New York City is fighting a battle in court to allow its medical examiners to burn the brains of cadavers after removing them for examination. A ruling from a lower court, which the city hopes to overturn, requires medical examiners to let the families of deceased persons wait until the brains can be put back into the bodies, or let them collect the organs later, which the city says is simply too much of a hassle.
Each year, medical examiners perform about 5,500 autopsies, removing over 1,000 brains. Each one must harden in formaldehyde for several weeks before a lab can cut into it. In the past, bodies would be returned to unsuspecting families sans brain.
Now, a court mandate requires medical examiners to hang on to bodies until families decide what they want to do with the body and the brain. If the family would like their loved one’s body back intact, the medical examiner must then hang on to the body for weeks upon weeks until the organs are ready to be returned. If the family does not mind, they can have the organs returned later, or let the medical examiner dispose of them.

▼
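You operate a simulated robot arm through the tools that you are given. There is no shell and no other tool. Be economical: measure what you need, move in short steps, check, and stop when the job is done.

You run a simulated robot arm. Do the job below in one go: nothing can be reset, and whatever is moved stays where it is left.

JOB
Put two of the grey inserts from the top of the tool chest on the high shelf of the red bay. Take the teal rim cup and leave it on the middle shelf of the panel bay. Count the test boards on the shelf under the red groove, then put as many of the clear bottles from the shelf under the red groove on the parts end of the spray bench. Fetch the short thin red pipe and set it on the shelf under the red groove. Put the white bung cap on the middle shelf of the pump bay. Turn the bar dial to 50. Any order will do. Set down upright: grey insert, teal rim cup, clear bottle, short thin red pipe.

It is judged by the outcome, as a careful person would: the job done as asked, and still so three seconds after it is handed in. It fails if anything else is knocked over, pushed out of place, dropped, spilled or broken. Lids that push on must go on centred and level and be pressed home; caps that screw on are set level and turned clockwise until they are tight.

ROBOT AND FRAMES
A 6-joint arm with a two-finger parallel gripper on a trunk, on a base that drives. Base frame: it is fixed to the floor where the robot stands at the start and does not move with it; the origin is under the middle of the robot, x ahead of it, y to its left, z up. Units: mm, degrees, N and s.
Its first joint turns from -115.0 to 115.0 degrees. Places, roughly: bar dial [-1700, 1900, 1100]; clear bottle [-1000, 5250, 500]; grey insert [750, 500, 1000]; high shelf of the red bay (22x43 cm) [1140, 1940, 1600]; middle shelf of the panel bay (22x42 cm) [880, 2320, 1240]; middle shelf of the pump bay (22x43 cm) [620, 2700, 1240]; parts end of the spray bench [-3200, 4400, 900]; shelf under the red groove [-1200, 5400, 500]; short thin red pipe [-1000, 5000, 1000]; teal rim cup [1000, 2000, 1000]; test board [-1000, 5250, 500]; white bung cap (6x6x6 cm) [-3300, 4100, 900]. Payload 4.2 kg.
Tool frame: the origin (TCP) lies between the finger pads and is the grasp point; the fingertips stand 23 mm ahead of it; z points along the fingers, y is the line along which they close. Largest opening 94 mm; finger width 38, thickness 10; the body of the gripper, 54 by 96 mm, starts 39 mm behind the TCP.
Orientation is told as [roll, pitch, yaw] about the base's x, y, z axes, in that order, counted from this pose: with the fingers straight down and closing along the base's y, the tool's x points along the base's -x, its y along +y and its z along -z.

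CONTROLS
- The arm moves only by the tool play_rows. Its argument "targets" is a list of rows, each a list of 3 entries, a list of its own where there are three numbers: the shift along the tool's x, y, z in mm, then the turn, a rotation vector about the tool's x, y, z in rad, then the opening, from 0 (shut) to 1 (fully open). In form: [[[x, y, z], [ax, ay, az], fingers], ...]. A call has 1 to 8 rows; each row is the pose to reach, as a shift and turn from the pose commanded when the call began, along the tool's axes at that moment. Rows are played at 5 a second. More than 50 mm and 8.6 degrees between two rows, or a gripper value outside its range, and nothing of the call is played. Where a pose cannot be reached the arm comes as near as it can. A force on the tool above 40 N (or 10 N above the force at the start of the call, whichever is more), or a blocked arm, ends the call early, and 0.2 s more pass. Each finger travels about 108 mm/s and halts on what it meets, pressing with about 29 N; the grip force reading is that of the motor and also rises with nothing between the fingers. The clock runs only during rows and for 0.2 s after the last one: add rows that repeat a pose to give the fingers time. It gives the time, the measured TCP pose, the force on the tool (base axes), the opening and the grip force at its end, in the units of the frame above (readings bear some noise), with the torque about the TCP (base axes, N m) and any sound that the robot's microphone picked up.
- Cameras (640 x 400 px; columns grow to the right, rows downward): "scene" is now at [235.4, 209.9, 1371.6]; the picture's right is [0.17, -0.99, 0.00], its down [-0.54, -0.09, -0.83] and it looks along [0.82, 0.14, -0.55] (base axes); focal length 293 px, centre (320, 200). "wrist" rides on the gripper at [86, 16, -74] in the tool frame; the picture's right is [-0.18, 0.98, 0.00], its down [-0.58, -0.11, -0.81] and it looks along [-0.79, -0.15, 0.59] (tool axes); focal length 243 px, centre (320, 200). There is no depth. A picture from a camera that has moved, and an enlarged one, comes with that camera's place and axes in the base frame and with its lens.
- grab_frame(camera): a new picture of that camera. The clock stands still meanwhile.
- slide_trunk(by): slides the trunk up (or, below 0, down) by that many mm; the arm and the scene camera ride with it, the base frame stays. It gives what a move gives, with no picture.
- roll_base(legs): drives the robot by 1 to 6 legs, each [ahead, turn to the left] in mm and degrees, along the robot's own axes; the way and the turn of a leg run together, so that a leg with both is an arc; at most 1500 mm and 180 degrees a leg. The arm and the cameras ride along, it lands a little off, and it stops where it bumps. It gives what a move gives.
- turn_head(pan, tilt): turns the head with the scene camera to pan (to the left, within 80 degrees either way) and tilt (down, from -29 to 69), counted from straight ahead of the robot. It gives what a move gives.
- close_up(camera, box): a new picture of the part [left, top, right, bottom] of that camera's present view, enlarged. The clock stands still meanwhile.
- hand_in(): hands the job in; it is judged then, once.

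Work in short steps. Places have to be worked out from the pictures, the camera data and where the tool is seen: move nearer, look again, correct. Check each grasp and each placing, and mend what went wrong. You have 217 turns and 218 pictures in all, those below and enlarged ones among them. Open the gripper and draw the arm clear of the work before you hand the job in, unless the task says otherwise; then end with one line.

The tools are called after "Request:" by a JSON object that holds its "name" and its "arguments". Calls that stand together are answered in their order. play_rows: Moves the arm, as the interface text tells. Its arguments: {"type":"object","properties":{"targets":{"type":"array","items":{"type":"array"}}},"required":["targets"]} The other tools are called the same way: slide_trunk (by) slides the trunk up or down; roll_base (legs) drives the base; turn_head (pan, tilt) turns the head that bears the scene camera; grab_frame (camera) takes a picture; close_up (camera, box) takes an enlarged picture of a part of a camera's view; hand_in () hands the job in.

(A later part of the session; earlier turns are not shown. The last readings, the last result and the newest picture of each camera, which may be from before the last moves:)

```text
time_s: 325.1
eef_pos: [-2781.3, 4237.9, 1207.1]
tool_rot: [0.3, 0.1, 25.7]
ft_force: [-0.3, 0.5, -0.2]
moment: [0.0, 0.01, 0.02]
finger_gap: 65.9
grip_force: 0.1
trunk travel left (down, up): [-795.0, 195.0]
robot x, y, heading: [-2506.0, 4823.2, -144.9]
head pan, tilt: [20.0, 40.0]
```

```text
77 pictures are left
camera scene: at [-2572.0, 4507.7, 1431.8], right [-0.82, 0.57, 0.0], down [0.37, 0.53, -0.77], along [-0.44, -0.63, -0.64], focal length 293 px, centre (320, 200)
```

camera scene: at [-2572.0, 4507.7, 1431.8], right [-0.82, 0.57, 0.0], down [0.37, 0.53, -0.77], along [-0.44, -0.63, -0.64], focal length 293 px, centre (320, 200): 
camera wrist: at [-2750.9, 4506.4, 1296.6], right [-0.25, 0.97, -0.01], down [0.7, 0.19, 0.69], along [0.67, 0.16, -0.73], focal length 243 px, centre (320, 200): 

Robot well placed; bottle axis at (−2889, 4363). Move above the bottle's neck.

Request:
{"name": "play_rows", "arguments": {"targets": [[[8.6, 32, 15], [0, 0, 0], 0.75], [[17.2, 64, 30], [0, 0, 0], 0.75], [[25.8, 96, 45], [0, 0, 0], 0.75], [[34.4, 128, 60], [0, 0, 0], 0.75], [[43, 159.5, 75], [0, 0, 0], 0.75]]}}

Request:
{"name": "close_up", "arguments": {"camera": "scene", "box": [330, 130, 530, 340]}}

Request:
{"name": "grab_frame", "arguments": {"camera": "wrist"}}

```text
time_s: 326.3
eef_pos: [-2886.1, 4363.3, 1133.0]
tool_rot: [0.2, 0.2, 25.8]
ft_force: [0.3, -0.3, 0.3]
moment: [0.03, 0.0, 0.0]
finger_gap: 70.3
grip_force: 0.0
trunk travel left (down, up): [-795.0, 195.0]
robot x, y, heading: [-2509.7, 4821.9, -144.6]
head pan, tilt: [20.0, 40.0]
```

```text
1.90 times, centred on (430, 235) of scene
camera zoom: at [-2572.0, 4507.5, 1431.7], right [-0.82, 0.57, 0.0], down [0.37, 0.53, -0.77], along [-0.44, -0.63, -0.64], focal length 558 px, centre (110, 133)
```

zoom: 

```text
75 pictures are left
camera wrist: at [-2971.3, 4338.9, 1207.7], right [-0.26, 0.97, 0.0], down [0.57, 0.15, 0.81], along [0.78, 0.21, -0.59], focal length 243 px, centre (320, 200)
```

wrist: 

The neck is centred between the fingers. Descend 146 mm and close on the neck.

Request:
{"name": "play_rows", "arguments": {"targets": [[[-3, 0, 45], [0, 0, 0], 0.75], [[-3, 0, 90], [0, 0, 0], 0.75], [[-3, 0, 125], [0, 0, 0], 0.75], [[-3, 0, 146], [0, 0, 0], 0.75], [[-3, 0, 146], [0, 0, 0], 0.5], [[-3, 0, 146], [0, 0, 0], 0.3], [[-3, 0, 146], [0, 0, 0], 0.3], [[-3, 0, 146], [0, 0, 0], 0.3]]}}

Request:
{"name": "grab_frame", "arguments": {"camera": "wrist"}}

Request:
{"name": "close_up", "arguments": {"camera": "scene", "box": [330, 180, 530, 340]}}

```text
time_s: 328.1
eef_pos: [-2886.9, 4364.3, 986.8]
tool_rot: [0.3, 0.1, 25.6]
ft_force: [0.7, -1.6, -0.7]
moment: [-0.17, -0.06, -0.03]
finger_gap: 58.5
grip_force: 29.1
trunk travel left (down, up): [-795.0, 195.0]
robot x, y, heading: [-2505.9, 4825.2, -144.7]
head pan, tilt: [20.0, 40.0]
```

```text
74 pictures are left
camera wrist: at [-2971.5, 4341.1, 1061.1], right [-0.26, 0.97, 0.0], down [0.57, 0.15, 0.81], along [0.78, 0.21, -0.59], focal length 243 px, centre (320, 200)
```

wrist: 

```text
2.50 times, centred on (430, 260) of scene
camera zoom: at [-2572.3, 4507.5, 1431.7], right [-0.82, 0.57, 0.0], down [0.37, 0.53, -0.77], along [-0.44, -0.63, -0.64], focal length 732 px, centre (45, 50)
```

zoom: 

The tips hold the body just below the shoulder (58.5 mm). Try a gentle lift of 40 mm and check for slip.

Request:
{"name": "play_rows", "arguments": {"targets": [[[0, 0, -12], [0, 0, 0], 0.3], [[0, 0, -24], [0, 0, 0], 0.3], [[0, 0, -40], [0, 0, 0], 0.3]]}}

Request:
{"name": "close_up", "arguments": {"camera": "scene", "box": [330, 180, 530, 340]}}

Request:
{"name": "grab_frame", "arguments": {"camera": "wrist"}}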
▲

According to the city, this system has created an undue burden on medical examiners. City lawyers contend that medical examiners have no obligation to notify the deceased’s family that the brains were removed, and should be allowed to dispose of the organs at their discretion.
Instead of going through the laborious process of having to put each brain back and wait weeks upon weeks each time to do so, the city would rather deal with the brains as it would with other types of medical waste, by burning it.
Some two million tons (four billion pounds) of medical waste is produced each year, and in order to deal with such a tremendous load, medical waste disposal services will usually burn it, or use another disposal method. According to the Environmental Protection Agency, over 90% of potentially infectious medical waste is incinerated.
This standard method of medical waste disposal would ease the burden currently being placed on medical examiners. Back before the ruling was made in 2010, next-of-kin would often unwittingly bury the bodies of their loved ones without the brains.
However, several families have sued in recent years over the issue. The practice was first exposed back in 2005, when the friends of 17-year-old Jesse Shipley, who died in a car accident, found his brain in a jar on a class trip to a morgue.
“The rights and wishes of the next-of-kin should override any desire by the city to have an absolute right to destroy the organs,” said Marvin Ben-Aron, the Shipleys’ lawyer. “There’s no evidence it’s been overtaxing on the Medical Examiner’s office.”